University of Toulouse professor of economics, Paul Seabright, said that the demographic disparity in China is going to lead to violence and even terrorism by the “unmarriagable” and “sexually frustrated” men there — the products of a one-child policy and sex-selective abortion and infanticide.
“In the next 30 years the surplus of essentially unmarriageable males are going to be the ones at the bottom of the heap,” Seabright said, as reported by the UK’s Sunday Herald. “They’ll have little education, they’ll have poor economic prospects and they’ll be sexually frustrated and violent.”
“I’d like to make a small bet that in 30 years time there will be more terrorist incidents in China than probably almost anywhere else, because of increased competition,” he added.
A United Nations report revealed last month that globally there are at least 200 million more males than females — because of what one researcher has termed “gendercide” — the extermination of girls in utero and out. Researcher Theodor Winkler said that infanticide and gender-specific abortion were the leading causes for the dearth of girls.
In China, where there is a cultural preference for male children, the one-child policy implemented in 1979 has led to the selective murder of millions of Chinese girls within the womb. This selective infanticide has contributed to a male-female gender gap of almost 17 percent; in some provinces, this gap is as high as 30 percent according to official census data for the year 2000.
Having officially been a “great success, preventing at least 250 million births since 1980,” according to a Communist Party release, China’s horrendous one-child policy involving forced abortion and economic penalties for those who contravene the law was made permanent in 2000. China’s Communist People’s Daily News reported: “We cannot just be content with the current success, we must make population control a permanent policy.”
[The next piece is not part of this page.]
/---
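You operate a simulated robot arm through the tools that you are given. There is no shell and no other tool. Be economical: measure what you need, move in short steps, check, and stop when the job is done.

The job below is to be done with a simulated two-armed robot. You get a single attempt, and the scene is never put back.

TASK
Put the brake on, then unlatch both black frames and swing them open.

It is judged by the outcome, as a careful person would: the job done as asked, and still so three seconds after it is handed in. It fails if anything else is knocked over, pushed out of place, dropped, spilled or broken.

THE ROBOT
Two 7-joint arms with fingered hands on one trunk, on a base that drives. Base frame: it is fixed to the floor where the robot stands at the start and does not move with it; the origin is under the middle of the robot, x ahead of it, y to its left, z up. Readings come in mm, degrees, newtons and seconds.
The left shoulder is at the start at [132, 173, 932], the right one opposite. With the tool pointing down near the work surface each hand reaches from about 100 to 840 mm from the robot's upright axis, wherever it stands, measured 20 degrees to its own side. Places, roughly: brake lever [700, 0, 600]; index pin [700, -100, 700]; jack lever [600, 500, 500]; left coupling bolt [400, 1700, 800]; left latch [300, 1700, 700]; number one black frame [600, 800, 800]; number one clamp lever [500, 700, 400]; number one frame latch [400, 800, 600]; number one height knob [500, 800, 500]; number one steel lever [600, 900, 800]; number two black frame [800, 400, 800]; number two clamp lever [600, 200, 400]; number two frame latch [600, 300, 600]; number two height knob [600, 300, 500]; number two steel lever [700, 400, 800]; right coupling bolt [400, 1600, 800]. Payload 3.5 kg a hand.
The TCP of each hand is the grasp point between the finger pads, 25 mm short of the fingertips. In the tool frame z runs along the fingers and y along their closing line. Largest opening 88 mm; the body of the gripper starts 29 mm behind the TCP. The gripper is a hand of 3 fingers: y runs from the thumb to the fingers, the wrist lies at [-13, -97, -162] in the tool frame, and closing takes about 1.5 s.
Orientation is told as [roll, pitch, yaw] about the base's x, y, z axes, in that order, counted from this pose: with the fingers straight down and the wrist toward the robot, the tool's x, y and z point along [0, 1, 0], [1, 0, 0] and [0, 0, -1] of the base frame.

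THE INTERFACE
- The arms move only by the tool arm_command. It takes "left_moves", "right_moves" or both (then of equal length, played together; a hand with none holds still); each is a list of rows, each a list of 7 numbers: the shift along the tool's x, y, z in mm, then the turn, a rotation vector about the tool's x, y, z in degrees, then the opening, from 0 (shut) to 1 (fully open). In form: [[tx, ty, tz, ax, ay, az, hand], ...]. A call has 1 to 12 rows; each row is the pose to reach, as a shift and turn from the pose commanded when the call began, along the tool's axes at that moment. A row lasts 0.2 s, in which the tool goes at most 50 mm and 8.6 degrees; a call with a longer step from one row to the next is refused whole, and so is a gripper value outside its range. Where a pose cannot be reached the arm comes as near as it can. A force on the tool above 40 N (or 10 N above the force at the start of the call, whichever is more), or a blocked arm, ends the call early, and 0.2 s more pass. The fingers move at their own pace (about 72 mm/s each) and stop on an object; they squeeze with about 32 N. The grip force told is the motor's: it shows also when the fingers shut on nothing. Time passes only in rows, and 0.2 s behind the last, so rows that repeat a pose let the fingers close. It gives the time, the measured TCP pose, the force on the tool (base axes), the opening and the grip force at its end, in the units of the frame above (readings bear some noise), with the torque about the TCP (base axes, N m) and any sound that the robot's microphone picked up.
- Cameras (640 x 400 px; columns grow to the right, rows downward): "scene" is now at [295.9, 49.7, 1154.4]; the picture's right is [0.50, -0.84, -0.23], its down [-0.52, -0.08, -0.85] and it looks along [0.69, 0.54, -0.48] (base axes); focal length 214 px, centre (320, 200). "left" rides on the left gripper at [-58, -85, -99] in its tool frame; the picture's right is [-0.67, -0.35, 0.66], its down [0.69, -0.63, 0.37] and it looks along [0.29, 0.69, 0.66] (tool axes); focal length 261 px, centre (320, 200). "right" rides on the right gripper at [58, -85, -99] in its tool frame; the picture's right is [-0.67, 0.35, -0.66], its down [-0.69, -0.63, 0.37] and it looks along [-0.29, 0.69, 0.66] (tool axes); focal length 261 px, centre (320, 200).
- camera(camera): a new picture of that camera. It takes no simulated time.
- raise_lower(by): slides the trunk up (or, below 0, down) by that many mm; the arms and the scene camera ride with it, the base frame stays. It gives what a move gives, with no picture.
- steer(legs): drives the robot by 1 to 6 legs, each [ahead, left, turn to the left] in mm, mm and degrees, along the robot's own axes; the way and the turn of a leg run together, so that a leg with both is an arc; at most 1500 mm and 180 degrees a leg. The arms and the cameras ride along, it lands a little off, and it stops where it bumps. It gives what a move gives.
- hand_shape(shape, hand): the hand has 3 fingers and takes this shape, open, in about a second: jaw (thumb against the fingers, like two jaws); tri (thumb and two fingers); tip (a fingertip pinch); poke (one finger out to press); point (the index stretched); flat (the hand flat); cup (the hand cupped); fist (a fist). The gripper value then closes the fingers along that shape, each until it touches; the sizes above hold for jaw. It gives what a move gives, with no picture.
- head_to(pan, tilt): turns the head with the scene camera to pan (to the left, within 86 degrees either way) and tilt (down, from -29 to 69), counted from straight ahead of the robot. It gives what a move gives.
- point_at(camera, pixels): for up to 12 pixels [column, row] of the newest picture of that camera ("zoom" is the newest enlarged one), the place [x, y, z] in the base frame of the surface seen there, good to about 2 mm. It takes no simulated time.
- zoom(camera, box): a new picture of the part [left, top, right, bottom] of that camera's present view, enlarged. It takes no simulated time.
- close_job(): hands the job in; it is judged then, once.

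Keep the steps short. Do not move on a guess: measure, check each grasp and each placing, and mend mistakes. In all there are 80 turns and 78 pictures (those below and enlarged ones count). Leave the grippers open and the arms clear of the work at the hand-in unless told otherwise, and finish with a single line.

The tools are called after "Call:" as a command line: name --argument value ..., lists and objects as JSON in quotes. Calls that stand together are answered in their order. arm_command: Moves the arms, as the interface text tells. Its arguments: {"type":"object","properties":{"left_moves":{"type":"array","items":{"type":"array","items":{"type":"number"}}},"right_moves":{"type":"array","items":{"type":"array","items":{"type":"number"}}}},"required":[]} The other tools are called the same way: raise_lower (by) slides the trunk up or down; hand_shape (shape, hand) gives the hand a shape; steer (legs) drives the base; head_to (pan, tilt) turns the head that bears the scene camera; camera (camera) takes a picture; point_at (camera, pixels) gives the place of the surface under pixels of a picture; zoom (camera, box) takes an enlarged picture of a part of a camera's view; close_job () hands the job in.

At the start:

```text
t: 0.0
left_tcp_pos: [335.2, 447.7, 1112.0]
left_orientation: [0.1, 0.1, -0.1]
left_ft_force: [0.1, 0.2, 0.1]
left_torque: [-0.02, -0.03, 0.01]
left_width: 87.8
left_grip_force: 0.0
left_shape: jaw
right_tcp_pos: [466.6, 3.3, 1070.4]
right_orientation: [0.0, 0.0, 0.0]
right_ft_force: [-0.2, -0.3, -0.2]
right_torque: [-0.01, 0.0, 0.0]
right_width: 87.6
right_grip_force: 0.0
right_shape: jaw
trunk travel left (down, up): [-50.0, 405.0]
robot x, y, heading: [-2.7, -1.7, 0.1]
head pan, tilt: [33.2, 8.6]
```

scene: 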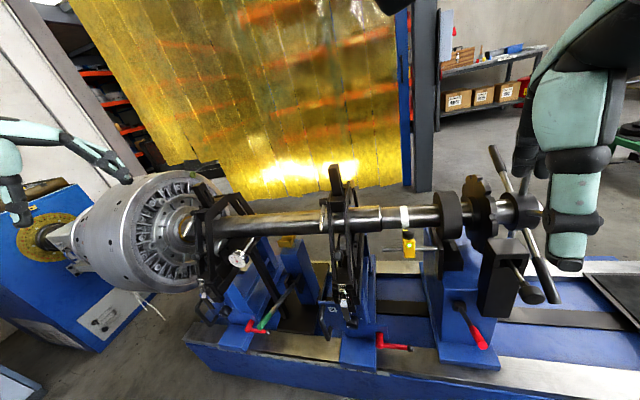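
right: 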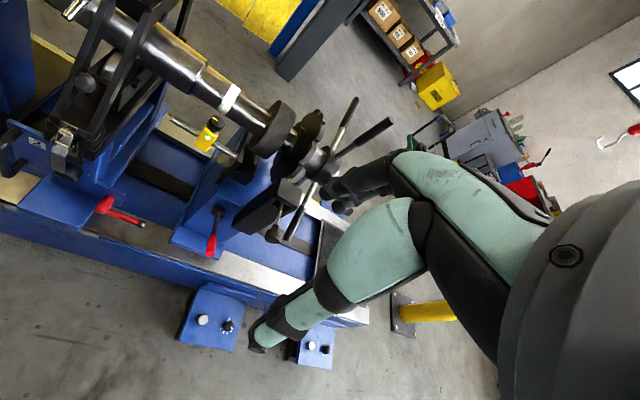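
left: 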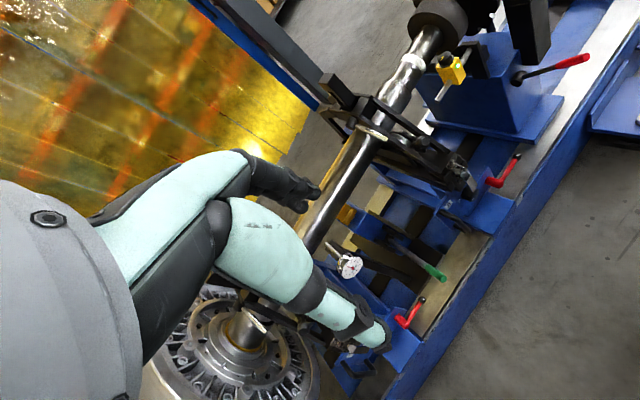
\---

China is not the only country selectively targeting girls for death: the Indian Medical Association said in 2002 that up to two million baby girls are aborted every year there due to a cultural preference for sons.
US State Department representative Arthur E. Dewey explained to the US Congress last year that the UN Population Fund (UNFPA) was used to support China’s coercive abortion and sterilization practices. “The evidence… clearly showed us that the large fees and penalties for out-of-plan births assessed in implementing China’s regulations are tantamount to coercion that leads to abortion. UNFPA support of, and participation in, China's population-planning activities allows the Chinese government to implement more effectively its program of coercive abortion, thus triggering the Kemp-Kasten prohibition on support to any organization that supports or participates in the management of a program of coercive abortion or involuntary sterilization.” The Kemp-Kasten prohibition is a law that states that US funds cannot be used to support any program that uses coercion in abortion.
A population official in China last year described the effect that the one-child policy is having upon women, including a “dramatic rise” in levels of prostitution and the buying and selling of women.
Seabright will give the Royal Economic Society’s annual public lecture Thursday in Edinburgh on the economics and biology of the sex war.